Al Gore and Brandon Routh, the young star of the newly released "Superman Returns," recently appeared on the show to promote their new movies. The second category includes guests like Star Jones Reynolds, Mary Kay Letourneau, and, right after his indictment in 2004, Kenneth L. Lay of Enron. "Larry King Live" is the first stop in any damage control operation — a chance to explain oneself to the least contentious journalist in the land.
And that is why President Bush invited the CNN talk show host to the White House on his 60th birthday. [The 'ever-sliding' sentence came next.]
...Even when he ventured into areas like the war in Iraq, public opinion polls or the president's past friendship with Mr. Lay, Mr. King looked less like an interrogator than a hotel concierge gently removing lint from a customer's coat. Mr. King's questions rarely rile his guests; instead, his cozy, incurious style encourages them to expose themselves.
And just as Liza Minnelli seemed to come unglued all on her own in her appearance on the show last March, Mr. Bush at times seemed tense and defensive even without needling from his host. "I've been popular before, as president," Mr. Bush said tightly. "And I've been — people have accepted what I've been doing." He added: "Sometimes things go up and down. The best way to lead and the best way to solve problems is to focus on a set of principles. And do what you think is right."
The president appeared on Mr. King's show twice before, in 2000 and in 2004, but those were campaign interviews. On Thursday, the president was fighting to improve his battered image.

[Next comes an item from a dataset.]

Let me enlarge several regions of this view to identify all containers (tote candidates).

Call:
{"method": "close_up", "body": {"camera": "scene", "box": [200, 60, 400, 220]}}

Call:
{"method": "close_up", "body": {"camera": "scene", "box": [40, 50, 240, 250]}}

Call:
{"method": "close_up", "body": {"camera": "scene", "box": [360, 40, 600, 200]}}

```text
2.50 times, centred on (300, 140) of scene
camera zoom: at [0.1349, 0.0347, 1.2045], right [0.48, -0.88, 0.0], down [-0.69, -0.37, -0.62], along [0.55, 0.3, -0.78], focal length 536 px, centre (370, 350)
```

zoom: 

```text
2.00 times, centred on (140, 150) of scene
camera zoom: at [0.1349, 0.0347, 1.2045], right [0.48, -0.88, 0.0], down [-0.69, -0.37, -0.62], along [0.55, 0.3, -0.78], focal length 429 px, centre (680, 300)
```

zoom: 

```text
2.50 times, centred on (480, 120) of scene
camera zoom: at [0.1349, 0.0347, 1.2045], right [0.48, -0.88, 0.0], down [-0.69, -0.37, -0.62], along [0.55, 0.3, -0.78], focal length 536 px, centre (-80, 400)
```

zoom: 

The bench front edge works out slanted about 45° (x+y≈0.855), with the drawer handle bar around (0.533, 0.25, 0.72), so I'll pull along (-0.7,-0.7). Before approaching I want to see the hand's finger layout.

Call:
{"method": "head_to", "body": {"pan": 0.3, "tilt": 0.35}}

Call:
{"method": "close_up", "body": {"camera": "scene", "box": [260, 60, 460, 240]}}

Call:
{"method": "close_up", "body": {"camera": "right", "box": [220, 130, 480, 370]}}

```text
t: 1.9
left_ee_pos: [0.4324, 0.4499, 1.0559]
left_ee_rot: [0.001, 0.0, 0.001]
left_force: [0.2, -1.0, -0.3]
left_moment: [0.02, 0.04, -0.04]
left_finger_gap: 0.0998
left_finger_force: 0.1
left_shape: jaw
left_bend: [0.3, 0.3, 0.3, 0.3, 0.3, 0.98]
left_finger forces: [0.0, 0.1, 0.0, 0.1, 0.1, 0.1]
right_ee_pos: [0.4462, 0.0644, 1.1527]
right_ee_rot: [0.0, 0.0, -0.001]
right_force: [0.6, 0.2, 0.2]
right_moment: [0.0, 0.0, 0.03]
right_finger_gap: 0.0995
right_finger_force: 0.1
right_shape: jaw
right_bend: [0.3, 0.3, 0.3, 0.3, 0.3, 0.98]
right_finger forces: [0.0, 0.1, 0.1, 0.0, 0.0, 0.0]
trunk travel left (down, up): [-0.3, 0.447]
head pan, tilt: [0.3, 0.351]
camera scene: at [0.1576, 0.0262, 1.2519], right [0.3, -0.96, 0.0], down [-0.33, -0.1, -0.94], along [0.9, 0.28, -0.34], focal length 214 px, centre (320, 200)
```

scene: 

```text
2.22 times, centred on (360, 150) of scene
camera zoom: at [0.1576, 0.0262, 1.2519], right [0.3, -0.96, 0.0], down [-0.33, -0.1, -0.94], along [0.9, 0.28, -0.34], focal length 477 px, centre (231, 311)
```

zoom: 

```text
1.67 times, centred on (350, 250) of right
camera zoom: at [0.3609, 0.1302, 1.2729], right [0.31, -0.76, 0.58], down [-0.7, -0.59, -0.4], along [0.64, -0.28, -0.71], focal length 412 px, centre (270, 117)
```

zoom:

And look who is doing the battering on a daily basis. The New York Times. All the battering that's fit to print. Now, look, just for fun, at the transcript to see if Bush reads like he's coming unglued on the polling questions:
KING: When the polls are bad, doesn't that affect you emotionally?
G. BUSH: No.
KING: Doesn't it hurt to say more people are -- don't like what I'm doing than like what I'm doing?
G. BUSH: Well...
KING: Does it bother you?
L. BUSH: Not really. I mean, the polls are just...
KING: But it's a sign.
L. BUSH: It's a sign, but it's not necessarily really what we see. I mean, when we travel around the country, when we visit with people, that's not what we hear all the time. When they're good polls -- I think I told you this the last time I interviewed with you, you don't see them on the front page.
And you know, just -- we've been in politics for a very long time. We've seen somebody else we loved a lot in this job, George's dad. And we know what it's like. And we know what to expect. And are there going to be good times? Sure. And are there going to be bad times? Absolutely. That's just a fact of life. Everyone's life, really.
But it's very magnified when you are the president of the most affluent country in the world, the country who every other country bring their problems to.
G. BUSH: Let me tell you something about polls. If you had a president who worries about polls, that means you could have a president who makes decisions based upon the polls. We cannot achieve big goals and accomplish hard things if you're worried about opinion polls. The president that chases the opinion poll is the president that will have failed policy, in my judgment.
I like to tell people I would rather be -- when history looks back, I'd rather be judged as solving problems and being correct, rather than being popular.
KING: As Truman once said.
G. BUSH: Is that what he said?
KING: I think he was the most unpopular president, leaving office, since, I guess, Wilson.
G. BUSH: I will tell you, and that may be true. But his legacy is a strong legacy. And one of the reasons why I'm able to go to Graceland with Koizumi, Prime Minister Koizumi, is because Harry Truman helped Japan become a democracy. He had faith. And it wasn't an easy decision on his part.
KING: Wouldn't you rather be popular?
G. BUSH: No -- I mean, you know, look --
KING: We all want to be popular.
G. BUSH: You're a guy who relies on ratings. No wonder you're asking about the popularity question.
KING: No, I mean, it's human.
G. BUSH: I've been popular before, as president. And I've been -- people have accepted what I've been doing. Sometimes things go up and down. The best way to lead and the best way to solve problems is to focus on a set of principles. And do what you think is right.